* _Aim_: Count how many lines of the material contain the string "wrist", then give that number and nothing more.

[Rows from a dataset of robot sessions]

## BEGIN

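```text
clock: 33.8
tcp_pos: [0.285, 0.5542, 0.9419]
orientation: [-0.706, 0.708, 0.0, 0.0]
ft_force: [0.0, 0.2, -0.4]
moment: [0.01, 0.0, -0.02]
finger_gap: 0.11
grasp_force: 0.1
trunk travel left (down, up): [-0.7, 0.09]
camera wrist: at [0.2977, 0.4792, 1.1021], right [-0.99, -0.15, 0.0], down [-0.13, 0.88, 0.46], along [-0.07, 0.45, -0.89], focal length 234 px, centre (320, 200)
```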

## END
## BEGIN

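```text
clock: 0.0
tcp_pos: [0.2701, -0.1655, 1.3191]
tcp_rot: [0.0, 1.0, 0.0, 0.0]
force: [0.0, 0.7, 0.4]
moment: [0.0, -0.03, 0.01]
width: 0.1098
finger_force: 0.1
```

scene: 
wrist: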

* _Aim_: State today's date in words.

## END

* _Complete output_: 2